**EXCERPT TO READ**

United States Ex Rel. Berry v. Commanding General
This text of 411 F.2d 822 (United States Ex Rel. Berry v. Commanding General) is published on Counsel Stack Legal Research, covering Court of Appeals for the Fifth Circuit primary law. Counsel Stack provides free access to over 12 million legal documents including statutes, case law, regulations, and constitutions.
Opinion
These are appeals from the District Court’s denial of appellants’ applications for a temporary restraining order and writs of habeas corpus which challenged the appellants’ post-trial confinement, pending review, after conviction by Special Courts-Martial. We affirm.1
About six o’clock in the morning of August 24, 1968, forty-three soldiers, including the twelve appellants, stationed at Fort Hood, Texas, were arrested and charged under Article of War 902 with failure to obey the lawful order of the provost marshal to disperse and go back to their units for reveille. Appellants were tried and convicted by Special Courts-Martial and sentenced to confinement at hard labor for periods of three to six months.
Because their cases were considered “unusual” the Battalion Commander requested, and the Staff Judge Advocate authorized post-trial confinement, pursuant to Regulation 27-13 issued by Headquarters Third Corps and Fort Hood, Fort Hood, Texas,3 of each appellant [824]*824pending review of the conviction and sentence. Appellants applied to the District Court for a temporary restraining order and writs of habeas corpus which were denied. These appeals ensued.

**PROVIDED MATERIAL**

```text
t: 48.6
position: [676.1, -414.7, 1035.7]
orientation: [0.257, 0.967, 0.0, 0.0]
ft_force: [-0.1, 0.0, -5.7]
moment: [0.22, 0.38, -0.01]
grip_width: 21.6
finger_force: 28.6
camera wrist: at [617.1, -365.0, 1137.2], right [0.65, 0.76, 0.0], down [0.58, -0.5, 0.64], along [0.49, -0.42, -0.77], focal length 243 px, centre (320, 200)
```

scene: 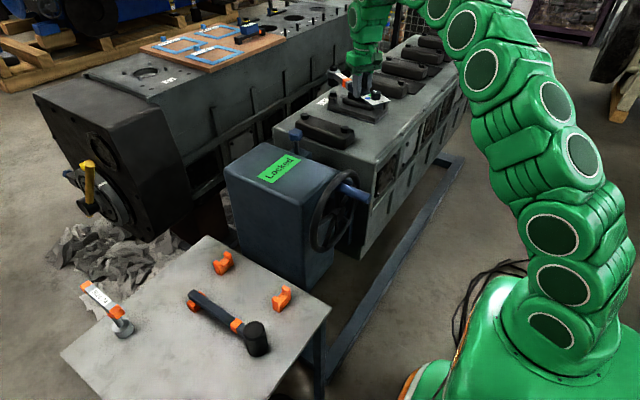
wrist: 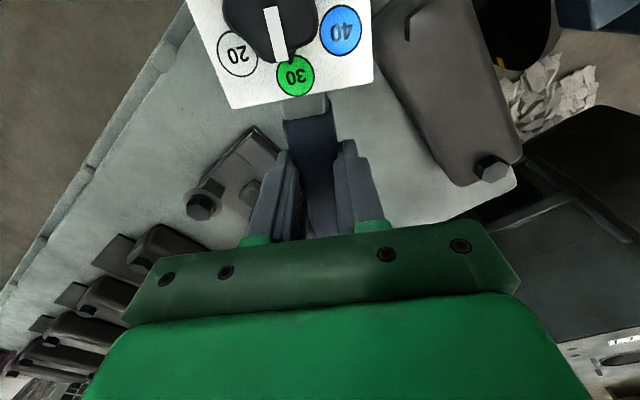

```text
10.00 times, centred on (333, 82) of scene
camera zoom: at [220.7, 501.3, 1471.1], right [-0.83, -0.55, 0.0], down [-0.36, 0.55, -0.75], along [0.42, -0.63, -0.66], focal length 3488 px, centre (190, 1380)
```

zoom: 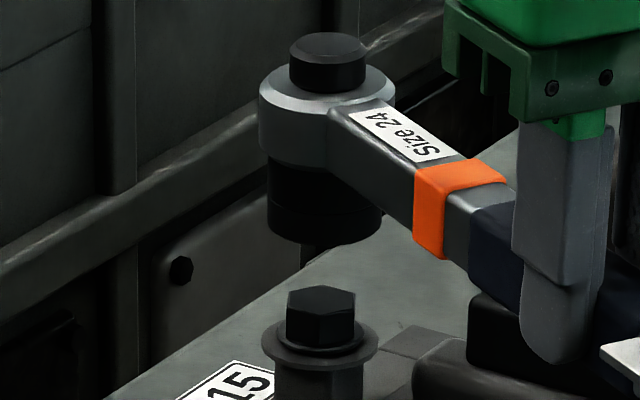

**TASKS AND EXERCISES**
(a) Extract from the excerpt to read the words running from "Because their cases" to "These appeals ensued.".
(b) Supply the part of the excerpt to read that comes after its last sentence.

**ANSWER SET**
(a)
Because their cases were considered “unusual” the Battalion Commander requested, and the Staff Judge Advocate authorized post-trial confinement, pursuant to Regulation 27-13 issued by Headquarters Third Corps and Fort Hood, Fort Hood, Texas,3 of each appellant [824]*824pending review of the conviction and sentence. Appellants applied to the District Court for a temporary restraining order and writs of habeas corpus which were denied. These appeals ensued.

(b)
Appellants do not challenge the validity of their conviction but attack the constitutionality of their confinement. Appellants claim, in essence, that Regulation 27-13 prohibits their post-trial confinement,4 and that appellees’ failure to comply with the regulation constitutes a denial of due process and equal protection under the Constitution.
That the federal civil courts have jurisdiction of applications for habeas corpus brought by persons in confinement by the military authorities is undoubted. But it is clear that the scope of matters open for review is narrower than in civil cases. In Burns v. Wilson, 1953, 346 U.S. 137, 73 S.Ct. 1045, 97 L. Ed. 1508, the Court said:
[T]he rights of men in the armed forces must perforce be conditioned to meet certain overriding demands of discipline and duty, and the civil courts are not the agencies which must determine the precise balance to be struck, in this adjustment. The Framers expressly entrusted that task to Congress.
Indeed, Congress has taken great care both to define the rights of those subject to military law, and provide a complete system of review within the military system to secure those rights. Only recently the Articles of War were completely revised, and thereafter, in conformity with its purpose to integrate the armed services, Congress established a uniform Code of Military Justice * * *.
And finally Congress has provided a special post-conviction remedy within the military establishment, apart from ordinary appellate review, whereby one convicted by a court-martial may attack collaterally the judgment under which he stands convicted. Id. at MO-141, 73 S.Ct. at 1048. (Footnotes omitted).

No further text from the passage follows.